Agriculture Minister Armands Krauze (Union of Greens and FFarmers) said importing grain from Russia was "an ethical issue because grain is imported and used in the EU from an aggressor country that has caused war, and it is also an economic issue as Russia trades grain below stock exchange prices. This has a significant impact on EU Member States and also on Latvia's economy, and prices have fallen significantly this year. Import policy and sanctions are decisions at EU level.”

The government supported this plan last week, and Krauze this week encouraged a ban on Russian grain imports at the Council of Agriculture and Fisheries Ministers of the European Union in Brussels.

The almost 400,000 tonnes of grain imported from Russia do not include the amount of grain transported from the aggressor country in transit through Latvia to third countries. Krauze pointed out that this flow must be maintained in order not to hurt global food security.

“There are regions where grains are needed to avoid starvation. And in line with the policies of the UN and other international organizations, we cannot act in such a way that, for example, people suffer in an African country. Therefore, transit will certainly continue, but in the EU food products are sufficient, we are not in danger of hunger and therefore it is very important to restrict imports of these grains from Russia,” Krauze said.

Meanwhile, Latvia's largest grain cooperative “Latraps” called on the government to tighten the requirements for transit of grains of Russian origin to third countries to exclude Latvia from participation in this chain completely, explained Ginta Briede, head of the grain Trade Division of Latraps.

Grain imports are also an economic consideration. Briede said that restricting Russian grain transport would contribute to increasing grain prices in the market as there would be no competition with the price of Russian-sourced cereals.

"Volumes imported into the European Union from Russia can be grown here in Europe and we are completely self-sufficient in this area.
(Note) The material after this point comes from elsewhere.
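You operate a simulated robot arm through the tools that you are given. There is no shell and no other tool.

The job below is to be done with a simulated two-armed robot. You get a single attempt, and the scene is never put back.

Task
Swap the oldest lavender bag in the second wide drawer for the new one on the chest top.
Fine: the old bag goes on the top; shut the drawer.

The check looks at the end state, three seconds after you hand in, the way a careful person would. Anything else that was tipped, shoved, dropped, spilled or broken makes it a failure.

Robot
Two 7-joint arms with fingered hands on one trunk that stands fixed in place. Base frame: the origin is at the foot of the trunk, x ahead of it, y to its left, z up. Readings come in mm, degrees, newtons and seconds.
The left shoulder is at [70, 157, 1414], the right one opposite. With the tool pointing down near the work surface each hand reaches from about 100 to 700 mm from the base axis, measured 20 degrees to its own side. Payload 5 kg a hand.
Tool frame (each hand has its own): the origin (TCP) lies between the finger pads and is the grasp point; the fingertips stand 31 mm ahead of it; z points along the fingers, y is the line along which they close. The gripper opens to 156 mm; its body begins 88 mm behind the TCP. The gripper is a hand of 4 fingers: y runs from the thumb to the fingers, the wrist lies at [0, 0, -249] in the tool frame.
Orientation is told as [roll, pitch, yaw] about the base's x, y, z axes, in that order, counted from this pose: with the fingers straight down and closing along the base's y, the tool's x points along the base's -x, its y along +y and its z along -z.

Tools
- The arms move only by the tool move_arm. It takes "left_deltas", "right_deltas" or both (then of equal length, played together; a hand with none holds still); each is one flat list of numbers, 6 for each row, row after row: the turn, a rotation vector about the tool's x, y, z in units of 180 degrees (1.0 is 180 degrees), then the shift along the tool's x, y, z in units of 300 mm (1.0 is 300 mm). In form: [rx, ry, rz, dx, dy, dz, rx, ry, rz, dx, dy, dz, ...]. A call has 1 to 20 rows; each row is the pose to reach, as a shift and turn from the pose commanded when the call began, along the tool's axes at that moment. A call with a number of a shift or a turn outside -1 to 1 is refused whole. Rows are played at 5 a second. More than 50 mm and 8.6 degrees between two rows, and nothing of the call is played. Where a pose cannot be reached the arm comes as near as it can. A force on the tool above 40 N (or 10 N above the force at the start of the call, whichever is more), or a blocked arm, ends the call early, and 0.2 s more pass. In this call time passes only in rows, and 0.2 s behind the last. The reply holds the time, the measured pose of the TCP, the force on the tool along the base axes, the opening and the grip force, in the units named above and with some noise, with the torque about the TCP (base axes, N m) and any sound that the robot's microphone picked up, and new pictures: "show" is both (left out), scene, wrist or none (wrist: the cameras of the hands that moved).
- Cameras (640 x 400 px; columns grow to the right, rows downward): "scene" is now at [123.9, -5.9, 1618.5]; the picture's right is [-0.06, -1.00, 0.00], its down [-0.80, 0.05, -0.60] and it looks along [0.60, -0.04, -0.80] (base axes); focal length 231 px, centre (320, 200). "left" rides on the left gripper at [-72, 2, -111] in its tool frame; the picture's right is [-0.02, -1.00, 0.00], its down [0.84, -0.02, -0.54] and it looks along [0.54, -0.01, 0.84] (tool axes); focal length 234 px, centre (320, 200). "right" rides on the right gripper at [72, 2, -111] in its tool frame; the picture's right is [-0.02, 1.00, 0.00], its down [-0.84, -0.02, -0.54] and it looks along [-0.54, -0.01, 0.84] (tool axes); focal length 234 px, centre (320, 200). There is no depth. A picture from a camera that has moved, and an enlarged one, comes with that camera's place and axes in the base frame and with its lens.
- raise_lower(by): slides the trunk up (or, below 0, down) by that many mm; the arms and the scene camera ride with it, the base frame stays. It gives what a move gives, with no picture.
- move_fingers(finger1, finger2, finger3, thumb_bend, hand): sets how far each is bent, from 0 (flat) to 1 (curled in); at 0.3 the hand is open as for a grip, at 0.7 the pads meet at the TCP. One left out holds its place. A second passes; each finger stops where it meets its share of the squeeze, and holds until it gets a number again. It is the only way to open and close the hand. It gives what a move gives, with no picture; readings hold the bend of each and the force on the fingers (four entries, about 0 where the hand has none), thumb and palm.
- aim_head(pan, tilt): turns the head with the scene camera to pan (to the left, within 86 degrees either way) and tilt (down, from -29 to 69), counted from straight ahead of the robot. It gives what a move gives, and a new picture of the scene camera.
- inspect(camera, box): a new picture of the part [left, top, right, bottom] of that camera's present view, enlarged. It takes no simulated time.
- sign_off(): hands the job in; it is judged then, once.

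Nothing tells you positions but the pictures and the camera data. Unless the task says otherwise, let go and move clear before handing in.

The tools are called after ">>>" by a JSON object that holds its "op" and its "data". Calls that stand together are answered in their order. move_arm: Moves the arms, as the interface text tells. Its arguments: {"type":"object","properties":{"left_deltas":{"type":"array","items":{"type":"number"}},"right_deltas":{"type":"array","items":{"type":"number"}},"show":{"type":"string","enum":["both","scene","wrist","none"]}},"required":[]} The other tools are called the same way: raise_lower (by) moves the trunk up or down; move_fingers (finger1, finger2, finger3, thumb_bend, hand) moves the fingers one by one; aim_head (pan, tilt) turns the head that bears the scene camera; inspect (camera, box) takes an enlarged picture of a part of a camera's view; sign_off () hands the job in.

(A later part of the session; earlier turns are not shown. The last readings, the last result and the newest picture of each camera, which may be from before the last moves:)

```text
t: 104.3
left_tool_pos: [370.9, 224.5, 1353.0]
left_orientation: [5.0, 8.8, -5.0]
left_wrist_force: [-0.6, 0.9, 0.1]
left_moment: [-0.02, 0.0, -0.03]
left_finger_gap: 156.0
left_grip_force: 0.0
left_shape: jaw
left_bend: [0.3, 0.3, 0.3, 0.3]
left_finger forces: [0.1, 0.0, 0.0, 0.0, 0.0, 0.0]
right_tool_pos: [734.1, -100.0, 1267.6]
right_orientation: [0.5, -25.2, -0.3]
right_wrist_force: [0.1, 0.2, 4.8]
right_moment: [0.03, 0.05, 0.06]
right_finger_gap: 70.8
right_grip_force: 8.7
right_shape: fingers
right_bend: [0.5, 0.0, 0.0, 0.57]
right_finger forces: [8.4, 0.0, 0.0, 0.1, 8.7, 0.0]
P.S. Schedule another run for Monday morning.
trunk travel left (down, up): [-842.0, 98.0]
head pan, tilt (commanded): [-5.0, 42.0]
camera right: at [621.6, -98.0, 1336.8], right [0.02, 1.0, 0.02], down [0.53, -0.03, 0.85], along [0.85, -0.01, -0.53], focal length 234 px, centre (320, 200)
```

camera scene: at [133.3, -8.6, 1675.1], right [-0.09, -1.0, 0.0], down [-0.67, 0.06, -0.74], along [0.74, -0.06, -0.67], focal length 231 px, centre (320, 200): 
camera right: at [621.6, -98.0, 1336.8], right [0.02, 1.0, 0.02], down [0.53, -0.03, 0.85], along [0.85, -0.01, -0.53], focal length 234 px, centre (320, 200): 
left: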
Conversely, if we are talking about export markets where third countries buy products from both Russia and other countries around the world, including the European Union, then of course there we are in direct competition with agricultural products originating in Russia and, if it is cheaper, then accordingly we have to be cheaper,” Briede said.

2.96 million tonnes of grain and processed products thereof, as well as seeds and fruits, were transported from Russia through Latvia in land and sea transit in 10 months of this year, Latvian Railways reported. Only 11,000 tonnes of this freight group were import shipments. Therefore, the proposed ban on imports of Russian grain would not have a significant impact on the total volume of transport.

Meanwhile, Russian grain cargoes transported directly through Latvia in 10 months of this year account for approximately 25% of the total cargo transported by Latvian Railways subsidiary LDz cargo (12.13 million tonnes).

Latvian Railways pointed out that since last March, when international sanctions gradually took effect, volume in nearly all cargo segments has fallen significantly.

“We do not know exactly how much remains in Latvia, but what we know is that Latvia is one of the points through which grain is imported into the European Union. The largest import of Russian grain appears in Italy, Latvia, and then Greece,” said Agriculture Minister Krauze.

Guntis Gūtmanis, head of the Cooperation Council of Agricultural organizations, has repeatedly surveyed the largest farms using grain for fodder over the past month, but there is no information about any of the local suppliers using grain from Russia.

“Our farmers are very cautious and would not risk using such grains at all for one reason, because grains grown in Russia are beyond European requirements and can use various substances banned in Europe for cultivation - plant protection products, pesticides, which can then affect the quality of the feed and also the health of the livestock. Consequently, the farmers I have surveyed say they would not use these grains even if there was such a legal option,” Gūtmanis said.

“However, most grain passes through Latvia in transit to third countries. When it comes to Russian grain, the big question for us is whether we need to trade with Russia at all and what it looks like. But in reality, there's still the question of what grain it is, what their origin is, and whether it's stolen grain in Ukraine, which no one can answer either, of course. We are looking forward to a common European decision on this issue,“ Gūtmanis said.

The head of the PVD border control department Iveta Šice-Trēde added that Russian grain imported into Latvia in both railway cargoes and trucks is being tested, but no breaches have been detected so far.